— MATERIAL PROVIDED —
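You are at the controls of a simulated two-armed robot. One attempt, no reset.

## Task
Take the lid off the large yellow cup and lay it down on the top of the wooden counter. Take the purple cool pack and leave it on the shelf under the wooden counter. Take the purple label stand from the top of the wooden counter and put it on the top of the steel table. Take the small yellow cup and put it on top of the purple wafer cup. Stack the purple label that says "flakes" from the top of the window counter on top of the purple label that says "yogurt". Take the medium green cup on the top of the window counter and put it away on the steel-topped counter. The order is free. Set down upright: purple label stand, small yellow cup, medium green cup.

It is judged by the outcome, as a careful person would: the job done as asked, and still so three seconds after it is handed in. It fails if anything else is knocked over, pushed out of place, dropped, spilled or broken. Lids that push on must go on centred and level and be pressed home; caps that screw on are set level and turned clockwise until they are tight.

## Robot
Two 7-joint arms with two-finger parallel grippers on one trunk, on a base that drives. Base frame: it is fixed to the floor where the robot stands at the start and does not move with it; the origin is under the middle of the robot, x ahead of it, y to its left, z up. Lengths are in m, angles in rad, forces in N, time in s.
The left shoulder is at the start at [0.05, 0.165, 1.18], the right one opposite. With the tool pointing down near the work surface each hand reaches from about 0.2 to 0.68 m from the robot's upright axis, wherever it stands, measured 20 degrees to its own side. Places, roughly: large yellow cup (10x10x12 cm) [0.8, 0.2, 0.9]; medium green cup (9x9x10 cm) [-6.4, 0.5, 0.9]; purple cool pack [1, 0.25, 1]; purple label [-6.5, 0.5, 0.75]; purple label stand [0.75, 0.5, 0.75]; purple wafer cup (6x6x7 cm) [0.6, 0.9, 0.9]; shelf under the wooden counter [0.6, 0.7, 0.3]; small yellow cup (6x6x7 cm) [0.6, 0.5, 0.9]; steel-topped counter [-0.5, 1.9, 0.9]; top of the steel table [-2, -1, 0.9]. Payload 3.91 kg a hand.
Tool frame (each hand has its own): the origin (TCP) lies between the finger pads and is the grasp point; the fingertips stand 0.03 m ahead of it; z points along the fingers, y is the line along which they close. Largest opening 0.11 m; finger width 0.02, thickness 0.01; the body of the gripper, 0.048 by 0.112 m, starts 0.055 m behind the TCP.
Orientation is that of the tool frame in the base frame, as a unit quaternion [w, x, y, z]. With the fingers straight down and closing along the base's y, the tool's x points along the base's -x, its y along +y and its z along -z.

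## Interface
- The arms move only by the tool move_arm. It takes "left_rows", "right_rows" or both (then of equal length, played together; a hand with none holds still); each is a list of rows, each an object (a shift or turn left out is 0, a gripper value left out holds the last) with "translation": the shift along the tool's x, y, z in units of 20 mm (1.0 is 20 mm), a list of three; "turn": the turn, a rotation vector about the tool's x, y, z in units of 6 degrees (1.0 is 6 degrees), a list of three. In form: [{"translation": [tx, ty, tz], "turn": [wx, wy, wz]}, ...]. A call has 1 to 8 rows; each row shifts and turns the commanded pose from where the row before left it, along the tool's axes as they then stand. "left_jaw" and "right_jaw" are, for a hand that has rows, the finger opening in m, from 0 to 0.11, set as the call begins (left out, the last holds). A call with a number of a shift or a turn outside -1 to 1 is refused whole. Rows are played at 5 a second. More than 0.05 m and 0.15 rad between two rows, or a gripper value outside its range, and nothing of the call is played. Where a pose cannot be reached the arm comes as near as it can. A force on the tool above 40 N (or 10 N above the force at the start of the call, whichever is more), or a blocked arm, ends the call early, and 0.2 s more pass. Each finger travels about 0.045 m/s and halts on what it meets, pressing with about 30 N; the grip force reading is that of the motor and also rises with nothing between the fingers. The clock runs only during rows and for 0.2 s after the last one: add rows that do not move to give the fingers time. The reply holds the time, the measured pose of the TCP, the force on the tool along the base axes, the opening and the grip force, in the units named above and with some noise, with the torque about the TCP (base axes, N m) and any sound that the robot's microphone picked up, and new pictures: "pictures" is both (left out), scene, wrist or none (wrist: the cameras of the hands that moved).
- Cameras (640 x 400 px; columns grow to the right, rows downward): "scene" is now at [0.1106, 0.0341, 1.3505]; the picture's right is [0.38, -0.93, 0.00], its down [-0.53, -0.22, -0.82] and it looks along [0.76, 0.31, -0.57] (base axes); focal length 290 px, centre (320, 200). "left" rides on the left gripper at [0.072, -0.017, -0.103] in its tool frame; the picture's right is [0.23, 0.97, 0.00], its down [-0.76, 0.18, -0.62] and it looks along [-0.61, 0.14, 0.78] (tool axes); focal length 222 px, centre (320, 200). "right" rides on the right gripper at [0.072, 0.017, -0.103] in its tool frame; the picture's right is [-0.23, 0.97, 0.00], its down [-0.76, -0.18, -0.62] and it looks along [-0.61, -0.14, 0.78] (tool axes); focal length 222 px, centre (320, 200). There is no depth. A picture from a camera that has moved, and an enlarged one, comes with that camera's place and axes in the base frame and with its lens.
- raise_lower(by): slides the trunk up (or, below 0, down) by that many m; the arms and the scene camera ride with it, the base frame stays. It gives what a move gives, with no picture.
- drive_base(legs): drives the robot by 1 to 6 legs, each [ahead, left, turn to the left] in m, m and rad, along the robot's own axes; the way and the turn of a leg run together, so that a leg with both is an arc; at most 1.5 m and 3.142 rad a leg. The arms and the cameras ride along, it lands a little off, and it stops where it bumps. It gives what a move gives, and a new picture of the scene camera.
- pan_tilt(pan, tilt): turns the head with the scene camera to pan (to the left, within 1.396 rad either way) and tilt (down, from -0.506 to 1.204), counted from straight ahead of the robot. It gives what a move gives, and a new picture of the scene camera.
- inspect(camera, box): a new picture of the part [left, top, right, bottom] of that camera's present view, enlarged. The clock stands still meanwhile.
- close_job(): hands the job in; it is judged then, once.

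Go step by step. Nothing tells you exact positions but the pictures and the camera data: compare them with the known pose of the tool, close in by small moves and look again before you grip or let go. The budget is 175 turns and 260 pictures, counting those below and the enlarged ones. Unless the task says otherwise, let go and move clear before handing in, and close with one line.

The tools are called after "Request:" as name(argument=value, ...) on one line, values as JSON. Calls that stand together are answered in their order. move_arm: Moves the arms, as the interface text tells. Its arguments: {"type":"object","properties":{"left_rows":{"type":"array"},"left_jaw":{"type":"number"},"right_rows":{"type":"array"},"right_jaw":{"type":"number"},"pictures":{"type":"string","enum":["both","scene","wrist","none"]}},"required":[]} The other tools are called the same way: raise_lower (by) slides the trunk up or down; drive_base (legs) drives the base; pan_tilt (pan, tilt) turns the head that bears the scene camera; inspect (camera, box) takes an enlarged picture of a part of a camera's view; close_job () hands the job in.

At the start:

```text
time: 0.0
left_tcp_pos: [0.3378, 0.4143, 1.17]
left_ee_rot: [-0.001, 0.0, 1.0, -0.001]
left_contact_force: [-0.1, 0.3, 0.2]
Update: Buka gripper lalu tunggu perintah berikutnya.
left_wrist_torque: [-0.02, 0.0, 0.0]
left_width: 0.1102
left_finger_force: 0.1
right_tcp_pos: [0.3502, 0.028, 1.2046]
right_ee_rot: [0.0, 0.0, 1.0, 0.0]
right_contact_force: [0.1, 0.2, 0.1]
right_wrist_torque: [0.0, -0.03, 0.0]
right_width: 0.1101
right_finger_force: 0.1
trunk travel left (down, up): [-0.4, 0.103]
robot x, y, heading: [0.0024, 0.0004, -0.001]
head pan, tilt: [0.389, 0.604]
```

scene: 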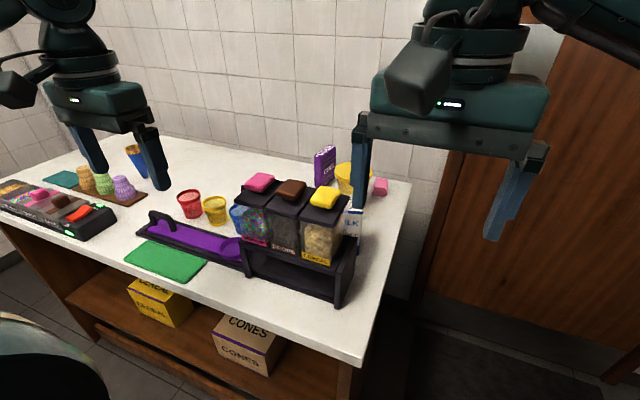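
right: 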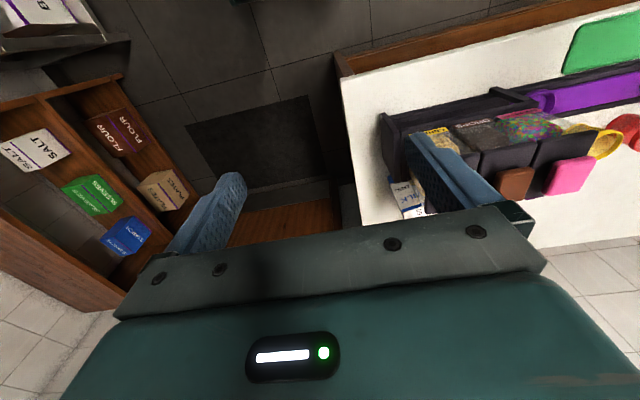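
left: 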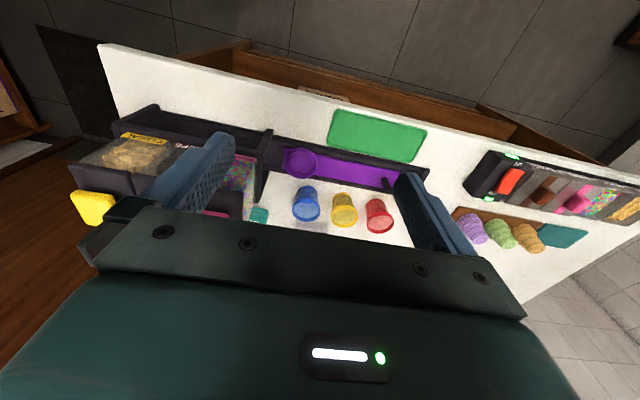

— YOUR OBJECTIVE —
Transcribe the full listing character for character. Pictures are excluded.

— WRITTEN RESPONSE —
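You are at the controls of a simulated two-armed robot. One attempt, no reset.

## Task
Take the lid off the large yellow cup and lay it down on the top of the wooden counter. Take the purple cool pack and leave it on the shelf under the wooden counter. Take the purple label stand from the top of the wooden counter and put it on the top of the steel table. Take the small yellow cup and put it on top of the purple wafer cup. Stack the purple label that says "flakes" from the top of the window counter on top of the purple label that says "yogurt". Take the medium green cup on the top of the window counter and put it away on the steel-topped counter. The order is free. Set down upright: purple label stand, small yellow cup, medium green cup.

It is judged by the outcome, as a careful person would: the job done as asked, and still so three seconds after it is handed in. It fails if anything else is knocked over, pushed out of place, dropped, spilled or broken. Lids that push on must go on centred and level and be pressed home; caps that screw on are set level and turned clockwise until they are tight.

## Robot
Two 7-joint arms with two-finger parallel grippers on one trunk, on a base that drives. Base frame: it is fixed to the floor where the robot stands at the start and does not move with it; the origin is under the middle of the robot, x ahead of it, y to its left, z up. Lengths are in m, angles in rad, forces in N, time in s.
The left shoulder is at the start at [0.05, 0.165, 1.18], the right one opposite. With the tool pointing down near the work surface each hand reaches from about 0.2 to 0.68 m from the robot's upright axis, wherever it stands, measured 20 degrees to its own side. Places, roughly: large yellow cup (10x10x12 cm) [0.8, 0.2, 0.9]; medium green cup (9x9x10 cm) [-6.4, 0.5, 0.9]; purple cool pack [1, 0.25, 1]; purple label [-6.5, 0.5, 0.75]; purple label stand [0.75, 0.5, 0.75]; purple wafer cup (6x6x7 cm) [0.6, 0.9, 0.9]; shelf under the wooden counter [0.6, 0.7, 0.3]; small yellow cup (6x6x7 cm) [0.6, 0.5, 0.9]; steel-topped counter [-0.5, 1.9, 0.9]; top of the steel table [-2, -1, 0.9]. Payload 3.91 kg a hand.
Tool frame (each hand has its own): the origin (TCP) lies between the finger pads and is the grasp point; the fingertips stand 0.03 m ahead of it; z points along the fingers, y is the line along which they close. Largest opening 0.11 m; finger width 0.02, thickness 0.01; the body of the gripper, 0.048 by 0.112 m, starts 0.055 m behind the TCP.
Orientation is that of the tool frame in the base frame, as a unit quaternion [w, x, y, z]. With the fingers straight down and closing along the base's y, the tool's x points along the base's -x, its y along +y and its z along -z.

## Interface
- The arms move only by the tool move_arm. It takes "left_rows", "right_rows" or both (then of equal length, played together; a hand with none holds still); each is a list of rows, each an object (a shift or turn left out is 0, a gripper value left out holds the last) with "translation": the shift along the tool's x, y, z in units of 20 mm (1.0 is 20 mm), a list of three; "turn": the turn, a rotation vector about the tool's x, y, z in units of 6 degrees (1.0 is 6 degrees), a list of three. In form: [{"translation": [tx, ty, tz], "turn": [wx, wy, wz]}, ...]. A call has 1 to 8 rows; each row shifts and turns the commanded pose from where the row before left it, along the tool's axes as they then stand. "left_jaw" and "right_jaw" are, for a hand that has rows, the finger opening in m, from 0 to 0.11, set as the call begins (left out, the last holds). A call with a number of a shift or a turn outside -1 to 1 is refused whole. Rows are played at 5 a second. More than 0.05 m and 0.15 rad between two rows, or a gripper value outside its range, and nothing of the call is played. Where a pose cannot be reached the arm comes as near as it can. A force on the tool above 40 N (or 10 N above the force at the start of the call, whichever is more), or a blocked arm, ends the call early, and 0.2 s more pass. Each finger travels about 0.045 m/s and halts on what it meets, pressing with about 30 N; the grip force reading is that of the motor and also rises with nothing between the fingers. The clock runs only during rows and for 0.2 s after the last one: add rows that do not move to give the fingers time. The reply holds the time, the measured pose of the TCP, the force on the tool along the base axes, the opening and the grip force, in the units named above and with some noise, with the torque about the TCP (base axes, N m) and any sound that the robot's microphone picked up, and new pictures: "pictures" is both (left out), scene, wrist or none (wrist: the cameras of the hands that moved).
- Cameras (640 x 400 px; columns grow to the right, rows downward): "scene" is now at [0.1106, 0.0341, 1.3505]; the picture's right is [0.38, -0.93, 0.00], its down [-0.53, -0.22, -0.82] and it looks along [0.76, 0.31, -0.57] (base axes); focal length 290 px, centre (320, 200). "left" rides on the left gripper at [0.072, -0.017, -0.103] in its tool frame; the picture's right is [0.23, 0.97, 0.00], its down [-0.76, 0.18, -0.62] and it looks along [-0.61, 0.14, 0.78] (tool axes); focal length 222 px, centre (320, 200). "right" rides on the right gripper at [0.072, 0.017, -0.103] in its tool frame; the picture's right is [-0.23, 0.97, 0.00], its down [-0.76, -0.18, -0.62] and it looks along [-0.61, -0.14, 0.78] (tool axes); focal length 222 px, centre (320, 200). There is no depth. A picture from a camera that has moved, and an enlarged one, comes with that camera's place and axes in the base frame and with its lens.
- raise_lower(by): slides the trunk up (or, below 0, down) by that many m; the arms and the scene camera ride with it, the base frame stays. It gives what a move gives, with no picture.
- drive_base(legs): drives the robot by 1 to 6 legs, each [ahead, left, turn to the left] in m, m and rad, along the robot's own axes; the way and the turn of a leg run together, so that a leg with both is an arc; at most 1.5 m and 3.142 rad a leg. The arms and the cameras ride along, it lands a little off, and it stops where it bumps. It gives what a move gives, and a new picture of the scene camera.
- pan_tilt(pan, tilt): turns the head with the scene camera to pan (to the left, within 1.396 rad either way) and tilt (down, from -0.506 to 1.204), counted from straight ahead of the robot. It gives what a move gives, and a new picture of the scene camera.
- inspect(camera, box): a new picture of the part [left, top, right, bottom] of that camera's present view, enlarged. The clock stands still meanwhile.
- close_job(): hands the job in; it is judged then, once.

Go step by step. Nothing tells you exact positions but the pictures and the camera data: compare them with the known pose of the tool, close in by small moves and look again before you grip or let go. The budget is 175 turns and 260 pictures, counting those below and the enlarged ones. Unless the task says otherwise, let go and move clear before handing in, and close with one line.

The tools are called after "Request:" as name(argument=value, ...) on one line, values as JSON. Calls that stand together are answered in their order. move_arm: Moves the arms, as the interface text tells. Its arguments: {"type":"object","properties":{"left_rows":{"type":"array"},"left_jaw":{"type":"number"},"right_rows":{"type":"array"},"right_jaw":{"type":"number"},"pictures":{"type":"string","enum":["both","scene","wrist","none"]}},"required":[]} The other tools are called the same way: raise_lower (by) slides the trunk up or down; drive_base (legs) drives the base; pan_tilt (pan, tilt) turns the head that bears the scene camera; inspect (camera, box) takes an enlarged picture of a part of a camera's view; close_job () hands the job in.

At the start:

```text
time: 0.0
left_tcp_pos: [0.3378, 0.4143, 1.17]
left_ee_rot: [-0.001, 0.0, 1.0, -0.001]
left_contact_force: [-0.1, 0.3, 0.2]
Update: Buka gripper lalu tunggu perintah berikutnya.
left_wrist_torque: [-0.02, 0.0, 0.0]
left_width: 0.1102
left_finger_force: 0.1
right_tcp_pos: [0.3502, 0.028, 1.2046]
right_ee_rot: [0.0, 0.0, 1.0, 0.0]
right_contact_force: [0.1, 0.2, 0.1]
right_wrist_torque: [0.0, -0.03, 0.0]
right_width: 0.1101
right_finger_force: 0.1
trunk travel left (down, up): [-0.4, 0.103]
robot x, y, heading: [0.0024, 0.0004, -0.001]
head pan, tilt: [0.389, 0.604]
```

scene: 
right: 
left: 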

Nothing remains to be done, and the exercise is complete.